Almost everything good about Malaga’s play this year has revolved around him (Player Focus), whilst his nine goals and five assists have helped him become the fourth highest rated player in the league, behind only Messi, Ronaldo and Xavi.

His consistency is even more staggering given that he and Zaragoza goalkeeper Roberto were the only two players to start every league game this season. The Euros awaits and with eyes focused elsewhere in the Spanish side, Cazorla could have just as big an impact in Poland and Ukraine this summer.

Up front, it is easiest to start with Karim Benzema before the superlatives run dry.

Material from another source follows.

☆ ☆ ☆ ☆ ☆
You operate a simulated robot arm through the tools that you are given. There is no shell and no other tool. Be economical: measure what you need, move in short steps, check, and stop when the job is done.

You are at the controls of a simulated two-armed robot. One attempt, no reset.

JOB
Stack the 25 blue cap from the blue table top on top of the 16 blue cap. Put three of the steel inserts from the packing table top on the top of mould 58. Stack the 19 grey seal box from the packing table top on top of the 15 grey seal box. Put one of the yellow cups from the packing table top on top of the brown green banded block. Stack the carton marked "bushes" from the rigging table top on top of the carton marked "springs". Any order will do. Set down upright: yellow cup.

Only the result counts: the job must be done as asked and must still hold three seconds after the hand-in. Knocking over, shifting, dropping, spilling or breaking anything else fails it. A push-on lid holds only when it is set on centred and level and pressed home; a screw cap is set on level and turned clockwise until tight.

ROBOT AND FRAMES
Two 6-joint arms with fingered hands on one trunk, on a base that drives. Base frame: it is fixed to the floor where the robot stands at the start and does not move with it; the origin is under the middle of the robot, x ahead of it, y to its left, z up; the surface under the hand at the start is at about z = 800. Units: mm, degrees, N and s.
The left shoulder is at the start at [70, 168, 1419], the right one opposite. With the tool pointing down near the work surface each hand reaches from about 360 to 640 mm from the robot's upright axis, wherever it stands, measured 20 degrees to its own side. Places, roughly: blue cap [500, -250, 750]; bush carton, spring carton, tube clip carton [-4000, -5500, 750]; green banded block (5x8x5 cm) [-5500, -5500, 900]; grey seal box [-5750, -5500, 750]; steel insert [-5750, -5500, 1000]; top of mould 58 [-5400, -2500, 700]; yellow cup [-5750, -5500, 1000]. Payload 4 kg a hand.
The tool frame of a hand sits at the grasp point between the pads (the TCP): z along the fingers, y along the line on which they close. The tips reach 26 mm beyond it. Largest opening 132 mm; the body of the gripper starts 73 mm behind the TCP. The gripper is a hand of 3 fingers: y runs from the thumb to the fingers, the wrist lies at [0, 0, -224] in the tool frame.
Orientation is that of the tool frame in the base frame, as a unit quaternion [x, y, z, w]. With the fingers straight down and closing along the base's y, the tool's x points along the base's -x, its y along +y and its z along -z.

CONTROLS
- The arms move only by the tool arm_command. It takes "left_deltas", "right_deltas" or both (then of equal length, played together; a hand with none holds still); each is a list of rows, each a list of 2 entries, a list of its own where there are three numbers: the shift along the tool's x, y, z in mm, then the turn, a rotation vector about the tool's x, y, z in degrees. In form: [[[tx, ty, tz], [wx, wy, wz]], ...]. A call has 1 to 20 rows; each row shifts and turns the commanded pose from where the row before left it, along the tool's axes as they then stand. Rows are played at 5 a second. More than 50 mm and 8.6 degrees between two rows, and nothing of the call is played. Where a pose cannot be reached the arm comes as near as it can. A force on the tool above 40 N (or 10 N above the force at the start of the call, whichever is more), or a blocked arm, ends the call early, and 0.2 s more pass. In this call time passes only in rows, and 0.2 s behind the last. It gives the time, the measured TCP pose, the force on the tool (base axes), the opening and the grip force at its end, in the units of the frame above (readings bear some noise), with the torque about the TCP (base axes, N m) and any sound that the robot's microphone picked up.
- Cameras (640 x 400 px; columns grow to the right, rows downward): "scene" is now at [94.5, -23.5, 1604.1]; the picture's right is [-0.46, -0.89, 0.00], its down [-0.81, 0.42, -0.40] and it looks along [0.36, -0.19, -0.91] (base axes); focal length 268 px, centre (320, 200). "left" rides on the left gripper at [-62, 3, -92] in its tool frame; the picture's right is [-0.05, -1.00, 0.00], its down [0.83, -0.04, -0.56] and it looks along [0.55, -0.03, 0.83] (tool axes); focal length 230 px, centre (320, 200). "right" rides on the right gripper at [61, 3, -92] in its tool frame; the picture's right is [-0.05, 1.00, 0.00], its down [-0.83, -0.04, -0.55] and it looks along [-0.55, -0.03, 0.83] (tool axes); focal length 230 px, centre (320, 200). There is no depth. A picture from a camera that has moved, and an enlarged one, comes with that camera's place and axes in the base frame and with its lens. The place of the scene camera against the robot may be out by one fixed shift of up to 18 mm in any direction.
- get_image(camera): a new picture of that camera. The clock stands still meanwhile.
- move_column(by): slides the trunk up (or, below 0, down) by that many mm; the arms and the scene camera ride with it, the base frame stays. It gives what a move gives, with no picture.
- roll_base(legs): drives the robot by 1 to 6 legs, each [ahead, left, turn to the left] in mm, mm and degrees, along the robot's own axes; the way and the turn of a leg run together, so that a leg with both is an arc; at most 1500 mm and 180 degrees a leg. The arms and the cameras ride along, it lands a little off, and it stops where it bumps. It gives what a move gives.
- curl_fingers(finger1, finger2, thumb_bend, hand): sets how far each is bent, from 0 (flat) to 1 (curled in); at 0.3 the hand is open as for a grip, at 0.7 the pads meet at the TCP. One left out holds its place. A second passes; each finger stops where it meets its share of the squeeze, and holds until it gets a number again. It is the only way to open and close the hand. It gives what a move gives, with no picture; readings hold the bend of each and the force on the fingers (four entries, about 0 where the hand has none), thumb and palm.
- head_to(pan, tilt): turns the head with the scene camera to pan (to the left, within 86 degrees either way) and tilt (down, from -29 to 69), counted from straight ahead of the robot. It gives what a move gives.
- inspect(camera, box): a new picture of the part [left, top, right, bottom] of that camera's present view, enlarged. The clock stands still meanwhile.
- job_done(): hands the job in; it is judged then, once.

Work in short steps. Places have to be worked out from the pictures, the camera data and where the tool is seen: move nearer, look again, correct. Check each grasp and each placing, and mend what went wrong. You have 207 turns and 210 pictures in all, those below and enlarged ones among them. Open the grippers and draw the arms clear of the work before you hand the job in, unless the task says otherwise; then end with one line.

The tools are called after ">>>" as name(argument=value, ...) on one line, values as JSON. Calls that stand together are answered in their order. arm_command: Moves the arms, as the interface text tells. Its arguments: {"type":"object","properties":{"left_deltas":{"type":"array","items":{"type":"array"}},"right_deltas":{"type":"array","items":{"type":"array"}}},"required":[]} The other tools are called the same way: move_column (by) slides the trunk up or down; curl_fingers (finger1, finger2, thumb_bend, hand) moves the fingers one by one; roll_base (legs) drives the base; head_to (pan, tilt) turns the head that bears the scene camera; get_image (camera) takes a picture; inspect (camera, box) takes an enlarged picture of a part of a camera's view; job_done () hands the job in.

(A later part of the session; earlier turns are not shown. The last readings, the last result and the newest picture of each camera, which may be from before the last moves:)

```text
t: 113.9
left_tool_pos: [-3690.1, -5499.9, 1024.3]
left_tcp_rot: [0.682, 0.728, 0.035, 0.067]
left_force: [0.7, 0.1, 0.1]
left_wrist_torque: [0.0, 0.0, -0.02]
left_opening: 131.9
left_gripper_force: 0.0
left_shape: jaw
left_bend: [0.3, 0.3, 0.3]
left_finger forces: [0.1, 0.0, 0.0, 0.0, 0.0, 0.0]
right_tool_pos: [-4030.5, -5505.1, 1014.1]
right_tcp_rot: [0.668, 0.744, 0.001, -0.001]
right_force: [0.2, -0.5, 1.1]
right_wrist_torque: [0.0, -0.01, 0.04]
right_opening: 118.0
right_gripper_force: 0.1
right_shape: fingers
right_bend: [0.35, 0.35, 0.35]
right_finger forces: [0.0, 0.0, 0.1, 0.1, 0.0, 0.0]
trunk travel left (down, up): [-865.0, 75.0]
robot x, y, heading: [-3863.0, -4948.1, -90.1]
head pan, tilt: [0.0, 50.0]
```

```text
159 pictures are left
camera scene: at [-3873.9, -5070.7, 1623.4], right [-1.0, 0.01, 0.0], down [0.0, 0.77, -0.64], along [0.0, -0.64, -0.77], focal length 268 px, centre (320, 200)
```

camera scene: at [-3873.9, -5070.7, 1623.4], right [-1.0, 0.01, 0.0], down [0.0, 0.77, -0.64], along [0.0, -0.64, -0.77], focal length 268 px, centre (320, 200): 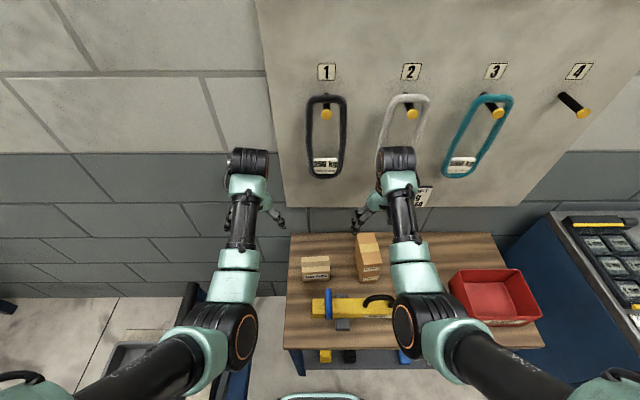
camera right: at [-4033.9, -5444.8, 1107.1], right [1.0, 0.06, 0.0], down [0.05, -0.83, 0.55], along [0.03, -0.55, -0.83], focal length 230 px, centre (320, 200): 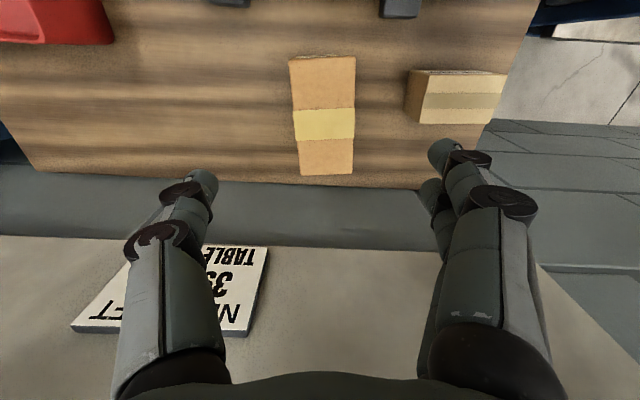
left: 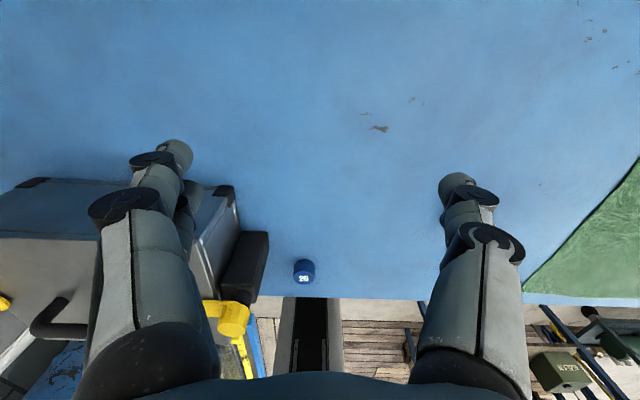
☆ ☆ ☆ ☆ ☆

The Frenchman has evolved from Jose Mourinho’s quiet cat to attack dog this season, scoring 32 times in all competitions, but more than that he has been a great team player.

Happy to play in a variety of positions, his all-round game has seen him preferred to Higuaín in almost all the big games and as his WhoScored profile suggests, he has no major weaknesses.

And then there is those two. The two for which words on here will do no justice. Numbers, though, perhaps will. When Ronaldo scored 42 league goals last season he broke the league record, he went four better this season, and it still wasn’t enough to win the Pichichi.

 

League Focus: La Liga Team of the Season

 

Ronaldo also showed a side of his game that is often criticised with 12 assists, the fourth highest in the league.

Messi, however, was slightly better in both those categories as he not only defied belief with his 50 goals, but was also the league’s second highest assist maker with 16, meaning he played a direct role in 58% of Barcelona’s goals. It goes without saying that Messi was the highest rated player across all the major leagues with an average rating of 8.91, but the most ridiculous statistic of all may be that in his 37 league appearances, he was Man of the Match in 24.